José Saramago, el Nobel portugués, decía que el cine podría buscar otras formas de contar y de decir las cosas.
De eso va Yumurta (Huevo, Turquía, 2007), el inicio de una trilogía inversa sobre la expresión de una conciencia escritural en pequeas viñetas de la existencia de un poeta, hijo de un colector de miel silvestre (Bal), en busca de su vocación (Süt).
¿Cómo procesa la pérdida este hombre?
¿Qué esperanza puede surgir después de este despojo del amor materno?
Como la poesía, como el amor, la vida simplemente va sucediendo, en una suerte de lógica que no comprendemos, en una especie de gracia imposible de reconcer vía nuestra pobre mirada.
Sujeta a principios ligados a las fuerzas de las estrellas, a la temperatura del cosmos; algo sucedió que nos permite compartir el aire, el giro de una rueda de hilar, la vista desde una colina.
Y son esos minúsculos pulsares, esos miles de acontecimientos, los que van desgranando los sueños y las palabras de nuestra poesía de la vida.
Por eso Ayla (Saadet Isil Aksoy) mira a Yusuf (Nejat Isler) de una forma especial, por eso algo se detiene en su interior al saber que se va, por eso pide que puede ser no hoy, sino hasta la mañana siguiente.
Por eso le sirve ese dulce cay, y lo escucha, y lo mira de nuevo. Simplemente sucedió, como no pudo ser con ese joven eléctricista, obsesionado con ella.

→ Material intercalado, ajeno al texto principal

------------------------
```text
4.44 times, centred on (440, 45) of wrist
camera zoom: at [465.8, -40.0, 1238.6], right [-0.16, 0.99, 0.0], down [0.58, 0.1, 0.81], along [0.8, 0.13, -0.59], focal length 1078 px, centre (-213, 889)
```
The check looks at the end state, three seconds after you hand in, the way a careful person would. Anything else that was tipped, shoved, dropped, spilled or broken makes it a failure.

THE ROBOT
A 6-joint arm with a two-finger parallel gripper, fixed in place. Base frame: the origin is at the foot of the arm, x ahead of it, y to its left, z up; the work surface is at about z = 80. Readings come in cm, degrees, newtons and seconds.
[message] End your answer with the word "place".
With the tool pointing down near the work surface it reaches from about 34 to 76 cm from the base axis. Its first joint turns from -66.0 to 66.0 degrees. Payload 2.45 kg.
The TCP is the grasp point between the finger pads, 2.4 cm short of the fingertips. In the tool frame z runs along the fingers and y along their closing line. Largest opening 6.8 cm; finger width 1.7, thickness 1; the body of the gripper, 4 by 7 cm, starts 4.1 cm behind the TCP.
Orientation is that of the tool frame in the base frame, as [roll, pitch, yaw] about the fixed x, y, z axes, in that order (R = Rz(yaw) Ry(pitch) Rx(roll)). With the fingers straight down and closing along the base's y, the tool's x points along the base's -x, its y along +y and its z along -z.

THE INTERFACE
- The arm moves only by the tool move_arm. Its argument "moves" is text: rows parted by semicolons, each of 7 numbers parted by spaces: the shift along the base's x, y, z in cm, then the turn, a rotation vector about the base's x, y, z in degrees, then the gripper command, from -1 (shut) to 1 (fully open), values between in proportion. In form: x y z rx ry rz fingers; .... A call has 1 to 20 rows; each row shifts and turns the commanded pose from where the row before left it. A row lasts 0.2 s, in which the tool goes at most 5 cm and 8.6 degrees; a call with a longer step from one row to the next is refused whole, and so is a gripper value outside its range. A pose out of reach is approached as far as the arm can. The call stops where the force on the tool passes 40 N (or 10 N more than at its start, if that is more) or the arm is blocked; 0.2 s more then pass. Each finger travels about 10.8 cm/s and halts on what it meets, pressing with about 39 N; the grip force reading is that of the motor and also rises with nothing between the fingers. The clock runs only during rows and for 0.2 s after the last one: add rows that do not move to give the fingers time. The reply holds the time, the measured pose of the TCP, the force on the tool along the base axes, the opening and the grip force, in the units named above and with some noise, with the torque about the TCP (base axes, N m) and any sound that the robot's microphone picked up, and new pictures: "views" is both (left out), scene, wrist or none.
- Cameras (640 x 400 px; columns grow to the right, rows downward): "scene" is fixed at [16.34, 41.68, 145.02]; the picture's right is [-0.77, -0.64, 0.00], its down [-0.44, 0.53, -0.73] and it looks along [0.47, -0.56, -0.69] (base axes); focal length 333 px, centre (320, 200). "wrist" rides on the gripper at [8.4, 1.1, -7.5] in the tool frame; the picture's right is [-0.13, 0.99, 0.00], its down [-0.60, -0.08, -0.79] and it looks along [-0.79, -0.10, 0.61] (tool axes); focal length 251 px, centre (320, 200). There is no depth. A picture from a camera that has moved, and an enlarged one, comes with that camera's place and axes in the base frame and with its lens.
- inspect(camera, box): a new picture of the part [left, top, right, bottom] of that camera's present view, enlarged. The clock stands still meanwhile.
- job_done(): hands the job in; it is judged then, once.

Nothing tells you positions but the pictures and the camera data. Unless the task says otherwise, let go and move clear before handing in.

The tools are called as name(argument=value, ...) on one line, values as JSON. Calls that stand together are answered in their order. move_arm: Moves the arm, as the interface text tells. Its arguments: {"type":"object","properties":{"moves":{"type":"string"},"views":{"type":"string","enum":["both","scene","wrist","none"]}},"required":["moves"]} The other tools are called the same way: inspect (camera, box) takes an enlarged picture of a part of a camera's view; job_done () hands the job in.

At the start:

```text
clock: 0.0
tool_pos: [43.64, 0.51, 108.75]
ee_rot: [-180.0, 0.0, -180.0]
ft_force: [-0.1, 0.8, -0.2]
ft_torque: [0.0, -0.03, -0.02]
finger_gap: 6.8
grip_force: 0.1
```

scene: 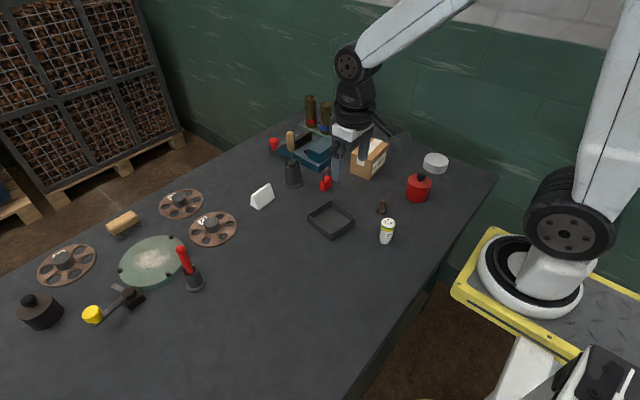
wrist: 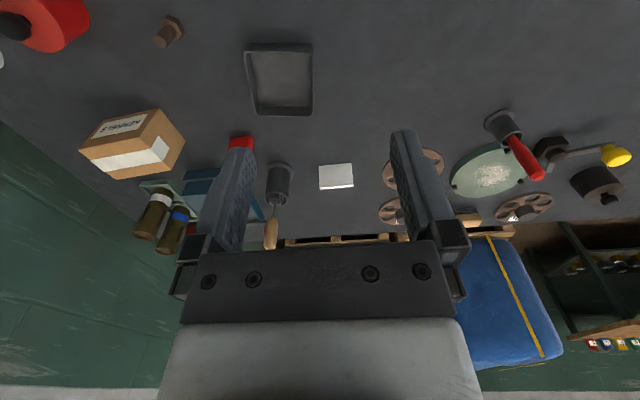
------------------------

Y fue, en el sacrificio de cumplir la última promesa de la anciana madre, donde la metáfora del viaje nos permite ir tierra adentro de las comunidades turcas, donde lo espontáneo del compartir y el sentido de una liturgia sagrada, aún no se han roto.
E ir tierra adentro en los sentimientos, quizá el territorio más real y complejo de lo humano.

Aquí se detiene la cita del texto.